Young Eren (left), Armin (middle), and Mikasa (right).
Eren’s hope, however, evolves—or perhaps devolves—into a darker, more destructive form. While he begins as someone inspired by Armin’s wonder and driven by a desire for freedom, his increasing despair at the world’s cruelty transforms his hope into fatalistic resolve. Eren’s actions become less about building a better world and more about obliterating the one that exists. Here, hope distorts into what Søren Kierkegaard might call despair in defiance—a condition in which the self refuses to be itself, actively willing its own annihilation in order to escape the unbearable reality. In The Sickness Unto Death, Kierkegaard writes, “Defiance is that despair which is the despairing refusal to be oneself.” Eren refuses to accept a world where the Eldians must continue to suffer, and thus, in a strange reversal, his hope for Eldian freedom becomes the justification for global genocide. His version of hope loses its utopian openness and collapses into violent certainty.

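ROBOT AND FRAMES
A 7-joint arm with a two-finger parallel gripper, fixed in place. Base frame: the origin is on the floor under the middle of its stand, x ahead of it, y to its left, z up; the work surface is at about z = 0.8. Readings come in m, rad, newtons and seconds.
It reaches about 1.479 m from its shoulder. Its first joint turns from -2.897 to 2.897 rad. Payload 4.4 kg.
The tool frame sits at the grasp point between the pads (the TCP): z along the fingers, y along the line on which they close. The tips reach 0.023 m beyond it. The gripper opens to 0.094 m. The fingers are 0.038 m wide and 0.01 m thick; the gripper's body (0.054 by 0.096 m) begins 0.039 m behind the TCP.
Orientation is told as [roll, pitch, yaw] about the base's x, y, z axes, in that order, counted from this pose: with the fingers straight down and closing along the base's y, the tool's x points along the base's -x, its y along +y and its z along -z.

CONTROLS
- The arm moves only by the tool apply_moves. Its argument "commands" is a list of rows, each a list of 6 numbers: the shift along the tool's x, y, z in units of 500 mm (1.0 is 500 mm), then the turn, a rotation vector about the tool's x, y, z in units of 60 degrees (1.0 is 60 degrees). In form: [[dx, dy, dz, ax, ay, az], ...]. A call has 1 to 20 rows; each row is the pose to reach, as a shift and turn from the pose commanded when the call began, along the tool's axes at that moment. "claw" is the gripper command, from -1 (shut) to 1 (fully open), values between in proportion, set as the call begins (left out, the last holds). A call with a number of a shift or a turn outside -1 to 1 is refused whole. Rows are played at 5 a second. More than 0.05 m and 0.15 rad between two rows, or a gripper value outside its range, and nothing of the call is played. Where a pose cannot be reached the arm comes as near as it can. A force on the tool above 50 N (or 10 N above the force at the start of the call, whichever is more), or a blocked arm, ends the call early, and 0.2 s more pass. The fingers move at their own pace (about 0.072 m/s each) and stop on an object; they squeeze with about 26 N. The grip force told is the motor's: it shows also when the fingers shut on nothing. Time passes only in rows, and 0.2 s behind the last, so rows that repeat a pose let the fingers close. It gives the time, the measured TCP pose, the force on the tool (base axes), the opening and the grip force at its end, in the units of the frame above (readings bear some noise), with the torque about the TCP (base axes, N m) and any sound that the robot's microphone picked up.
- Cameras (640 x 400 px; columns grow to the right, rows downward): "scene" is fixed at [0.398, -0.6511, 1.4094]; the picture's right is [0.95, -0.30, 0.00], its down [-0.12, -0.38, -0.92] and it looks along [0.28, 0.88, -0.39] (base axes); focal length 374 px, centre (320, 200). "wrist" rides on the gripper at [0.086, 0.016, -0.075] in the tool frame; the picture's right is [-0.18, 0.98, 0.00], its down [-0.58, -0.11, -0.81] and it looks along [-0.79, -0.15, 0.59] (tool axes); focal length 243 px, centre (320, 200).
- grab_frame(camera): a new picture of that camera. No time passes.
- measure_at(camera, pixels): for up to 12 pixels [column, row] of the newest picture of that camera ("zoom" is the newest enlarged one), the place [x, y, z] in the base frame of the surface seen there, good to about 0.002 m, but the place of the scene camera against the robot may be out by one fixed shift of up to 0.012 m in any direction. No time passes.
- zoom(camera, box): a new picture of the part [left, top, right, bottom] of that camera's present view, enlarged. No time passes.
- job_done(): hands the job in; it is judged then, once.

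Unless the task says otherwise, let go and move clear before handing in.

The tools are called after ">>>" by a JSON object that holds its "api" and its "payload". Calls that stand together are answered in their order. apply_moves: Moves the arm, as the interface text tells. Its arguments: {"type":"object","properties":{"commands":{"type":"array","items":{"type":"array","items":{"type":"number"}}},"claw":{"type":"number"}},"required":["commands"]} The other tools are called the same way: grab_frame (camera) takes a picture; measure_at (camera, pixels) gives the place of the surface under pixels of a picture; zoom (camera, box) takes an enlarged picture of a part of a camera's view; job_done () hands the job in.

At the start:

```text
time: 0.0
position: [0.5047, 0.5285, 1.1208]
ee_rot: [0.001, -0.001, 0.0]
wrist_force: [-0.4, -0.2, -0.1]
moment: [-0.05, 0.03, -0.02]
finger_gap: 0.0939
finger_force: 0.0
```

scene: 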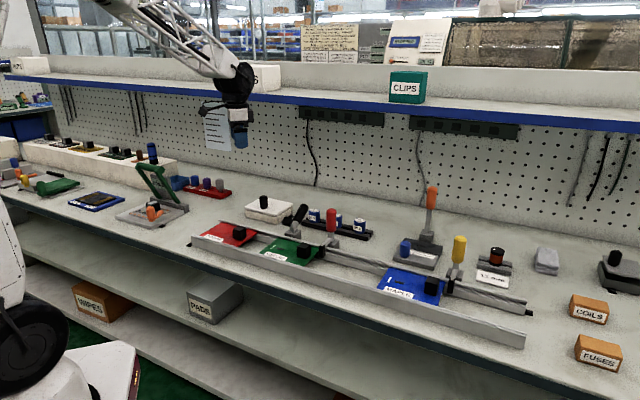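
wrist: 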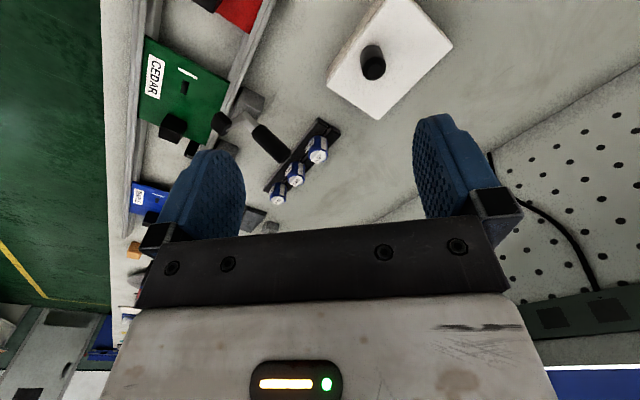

In sharp contrast stands Gabi Braun, whose fear of the Eldians beyond Marleyan borders is rooted in state propaganda, cultural indoctrination, and personal trauma. Unlike Armin, who constructs a future through wonder and critical reflection, Gabi is a product of manufactured fear—taught from childhood that her people are inherently cursed and must atone for their existence. Her fear is not merely emotional but epistemological; she believes she knows the truth, and this “truth” justifies violence. Philosopher Michel Foucault, in his analysis of power and knowledge, observed that “truth isn’t outside power… truth is a thing of this world: it is produced only by virtue of multiple forms of constraint.” Gabi’s truth, forged by Marleyan ideology, is one that sustains the status quo through fear. She is, in a sense, a child of the Panopticon—controlled not by direct force but by internalized surveillance and guilt. Her mindset is one that Eren adopts before the Eldians of Paradis secretly invade Marley. Eren’s quote “So if we kill the enemy, the one waiting for us on the other side of the sea, will we… finally be free” is what Gabi herself believes about the Eldians of Paradis. Her fear is not cowardice, but a socially engineered lens through which she interprets all Eldian resistance as monstrous.
Gabi Braun.
However, Gabi’s journey—especially her interactions with characters like Sasha’s family and Falco—gradually destabilizes her worldview. As she witnesses the humanity of those she once demonized, her fear begins to give way to understanding. This shift is significant because it shows that fear, while powerful, is not immutable. Gabi undergoes what philosopher Hannah Arendt might describe as the awakening of natality—the capacity to begin anew, to think differently, to act in unexpected ways. In The Human Condition, Arendt writes, “The miracle that saves the world, the realm of human affairs, from its normal, ‘natural’ ruin is ultimately the fact of natality… the capacity to begin something anew.” Gabi’s transformation becomes a hopeful counterpoint to Eren’s descent: where he becomes trapped in a cycle of destruction, Gabi begins to question the logic of inherited hatred. Armin and Gabi thus converge—through different paths—on the possibility that understanding and reconciliation are not only necessary, but possible.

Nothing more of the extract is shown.